- **Source**:
%%

Back to General and Gameplay Programming

Gray code

General and Gameplay Programming Programming

Started by CableGuy January 26, 2009 07:26 AM

69 comments, last by CProgrammer 15 years, 2 months ago

139

January 27, 2009 11:10 AM

Quote:Original post by Mantear
Quote:Original post by GoDoG23
You don't need Dn_m; it's just the reasoning behing the formula. When you are in s[0] != s1[0] you know that there are 0 or >=2 differences.

If E0_n-1 is true then the differences are 0 and if E0_n-1 is false the differences are >=2.

I disagree. Having only a boolean return value from the recursive call, it's ambiguous as to whether you have 0, or 2, or 4, or any x*2 number of differences. Show a method in which it is not ambiguous.

What do you want the code?

I give you a formal method to the answer. You are thinking with one subproblem but you could use as many as you want.

isGrey(s0.sub(0, s0.length()-1), ...) is not an ambiguous call. You know that you have at least 1 difference (you are in s0[0] != s1[0]). With that result you could know the real state of isGrey(s0.sub(1, ...).

%%

- **Task 1**: Restate word for word the lines beginning at the one that contains "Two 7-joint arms" and ending at the one that contains "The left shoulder"; include both and nothing else.

- **Data section**:
%%

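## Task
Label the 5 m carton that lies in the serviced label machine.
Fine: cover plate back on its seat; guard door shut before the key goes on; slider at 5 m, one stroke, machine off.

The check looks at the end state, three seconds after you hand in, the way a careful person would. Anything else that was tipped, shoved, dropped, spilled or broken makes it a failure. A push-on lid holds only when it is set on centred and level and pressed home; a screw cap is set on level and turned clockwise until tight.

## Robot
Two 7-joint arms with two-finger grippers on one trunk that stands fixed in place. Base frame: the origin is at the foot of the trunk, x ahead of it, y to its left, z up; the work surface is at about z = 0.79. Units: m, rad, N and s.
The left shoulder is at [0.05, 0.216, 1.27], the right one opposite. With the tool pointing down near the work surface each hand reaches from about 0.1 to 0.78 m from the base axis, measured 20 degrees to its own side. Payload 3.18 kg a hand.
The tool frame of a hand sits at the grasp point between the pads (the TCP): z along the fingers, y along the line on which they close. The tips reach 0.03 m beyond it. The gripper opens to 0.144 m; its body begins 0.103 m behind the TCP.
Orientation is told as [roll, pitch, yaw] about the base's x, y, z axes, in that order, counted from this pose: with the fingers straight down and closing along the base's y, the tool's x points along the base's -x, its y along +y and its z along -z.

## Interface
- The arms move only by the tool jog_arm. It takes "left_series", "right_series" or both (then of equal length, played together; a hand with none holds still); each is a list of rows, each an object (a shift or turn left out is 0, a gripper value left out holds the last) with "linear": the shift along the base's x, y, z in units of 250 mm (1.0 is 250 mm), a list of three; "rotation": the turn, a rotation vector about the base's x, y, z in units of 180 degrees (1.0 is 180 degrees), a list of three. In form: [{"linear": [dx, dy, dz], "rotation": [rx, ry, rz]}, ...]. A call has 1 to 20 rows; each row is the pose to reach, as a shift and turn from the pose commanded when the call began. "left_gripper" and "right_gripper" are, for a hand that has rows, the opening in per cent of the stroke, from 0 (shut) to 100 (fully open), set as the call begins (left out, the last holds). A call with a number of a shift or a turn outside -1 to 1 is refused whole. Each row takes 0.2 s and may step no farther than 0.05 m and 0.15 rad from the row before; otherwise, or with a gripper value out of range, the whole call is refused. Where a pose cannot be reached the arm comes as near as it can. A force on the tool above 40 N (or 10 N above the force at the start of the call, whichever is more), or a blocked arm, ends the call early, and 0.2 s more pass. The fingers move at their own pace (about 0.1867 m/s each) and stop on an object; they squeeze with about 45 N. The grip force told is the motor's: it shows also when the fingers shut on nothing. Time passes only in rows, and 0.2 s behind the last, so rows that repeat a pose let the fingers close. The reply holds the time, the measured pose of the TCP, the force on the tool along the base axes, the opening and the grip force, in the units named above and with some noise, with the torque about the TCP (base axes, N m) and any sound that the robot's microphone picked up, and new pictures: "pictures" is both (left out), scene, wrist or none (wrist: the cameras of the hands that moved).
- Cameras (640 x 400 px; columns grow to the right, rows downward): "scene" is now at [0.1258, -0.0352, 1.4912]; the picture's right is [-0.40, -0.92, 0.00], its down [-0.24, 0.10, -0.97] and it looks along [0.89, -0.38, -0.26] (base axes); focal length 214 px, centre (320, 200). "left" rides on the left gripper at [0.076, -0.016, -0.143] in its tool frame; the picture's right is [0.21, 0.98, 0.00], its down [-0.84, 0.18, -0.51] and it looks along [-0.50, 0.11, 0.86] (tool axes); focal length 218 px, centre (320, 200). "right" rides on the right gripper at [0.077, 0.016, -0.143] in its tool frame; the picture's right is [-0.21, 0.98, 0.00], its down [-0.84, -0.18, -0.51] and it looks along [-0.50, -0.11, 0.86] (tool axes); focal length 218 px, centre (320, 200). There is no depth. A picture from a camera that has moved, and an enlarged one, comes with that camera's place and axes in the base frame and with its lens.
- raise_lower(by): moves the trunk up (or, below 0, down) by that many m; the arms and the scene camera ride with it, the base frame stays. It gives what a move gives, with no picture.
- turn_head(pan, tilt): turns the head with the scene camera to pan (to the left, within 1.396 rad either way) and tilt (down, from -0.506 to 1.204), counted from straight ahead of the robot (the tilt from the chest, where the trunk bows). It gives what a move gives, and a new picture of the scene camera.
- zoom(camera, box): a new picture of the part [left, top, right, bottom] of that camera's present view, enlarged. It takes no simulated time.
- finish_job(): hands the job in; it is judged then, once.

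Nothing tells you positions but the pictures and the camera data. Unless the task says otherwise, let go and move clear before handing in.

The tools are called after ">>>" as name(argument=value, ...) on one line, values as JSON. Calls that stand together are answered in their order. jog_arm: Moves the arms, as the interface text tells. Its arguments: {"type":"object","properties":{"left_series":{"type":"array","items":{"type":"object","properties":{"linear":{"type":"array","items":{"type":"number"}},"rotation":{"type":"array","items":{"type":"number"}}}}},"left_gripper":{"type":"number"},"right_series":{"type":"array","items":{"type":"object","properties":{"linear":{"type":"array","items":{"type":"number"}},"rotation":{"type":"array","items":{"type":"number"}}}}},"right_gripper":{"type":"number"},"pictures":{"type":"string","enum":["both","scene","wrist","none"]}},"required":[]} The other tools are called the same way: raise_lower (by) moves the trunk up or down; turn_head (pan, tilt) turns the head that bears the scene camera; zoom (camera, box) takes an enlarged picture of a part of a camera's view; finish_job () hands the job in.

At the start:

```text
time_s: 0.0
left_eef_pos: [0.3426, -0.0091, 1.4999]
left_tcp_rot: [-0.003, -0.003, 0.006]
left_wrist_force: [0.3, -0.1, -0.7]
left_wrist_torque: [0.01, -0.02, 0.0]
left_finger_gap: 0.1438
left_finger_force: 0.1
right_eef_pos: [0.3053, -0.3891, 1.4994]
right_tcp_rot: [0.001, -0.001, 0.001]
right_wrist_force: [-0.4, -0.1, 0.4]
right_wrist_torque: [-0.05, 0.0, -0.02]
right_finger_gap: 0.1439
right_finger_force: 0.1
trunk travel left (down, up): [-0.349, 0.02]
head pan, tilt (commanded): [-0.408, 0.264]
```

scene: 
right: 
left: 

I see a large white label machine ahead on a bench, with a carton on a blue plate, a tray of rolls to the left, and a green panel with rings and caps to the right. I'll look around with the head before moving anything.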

%%

- **Task 2**: Provide the full wording of the source, which begins "Back to General".

- **Exercise output 1**:
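Two 7-joint arms with two-finger grippers on one trunk that stands fixed in place. Base frame: the origin is at the foot of the trunk, x ahead of it, y to its left, z up; the work surface is at about z = 0.79. Units: m, rad, N and s.
The left shoulder is at [0.05, 0.216, 1.27], the right one opposite. With the tool pointing down near the work surface each hand reaches from about 0.1 to 0.78 m from the base axis, measured 20 degrees to its own side. Payload 3.18 kg a hand.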

- **Exercise output 2**:
Back to General and Gameplay Programming

Gray code

General and Gameplay Programming Programming

Started by CableGuy January 26, 2009 07:26 AM

69 comments, last by CProgrammer 15 years, 2 months ago

139

January 27, 2009 11:10 AM

Quote:Original post by Mantear
Quote:Original post by GoDoG23
You don't need Dn_m; it's just the reasoning behing the formula. When you are in s[0] != s1[0] you know that there are 0 or >=2 differences.

If E0_n-1 is true then the differences are 0 and if E0_n-1 is false the differences are >=2.

I disagree. Having only a boolean return value from the recursive call, it's ambiguous as to whether you have 0, or 2, or 4, or any x*2 number of differences. Show a method in which it is not ambiguous.

What do you want the code?

I give you a formal method to the answer. You are thinking with one subproblem but you could use as many as you want.

isGrey(s0.sub(0, s0.length()-1), ...) is not an ambiguous call. You know that you have at least 1 difference (you are in s0[0] != s1[0]). With that result you could know the real state of isGrey(s0.sub(1, ...).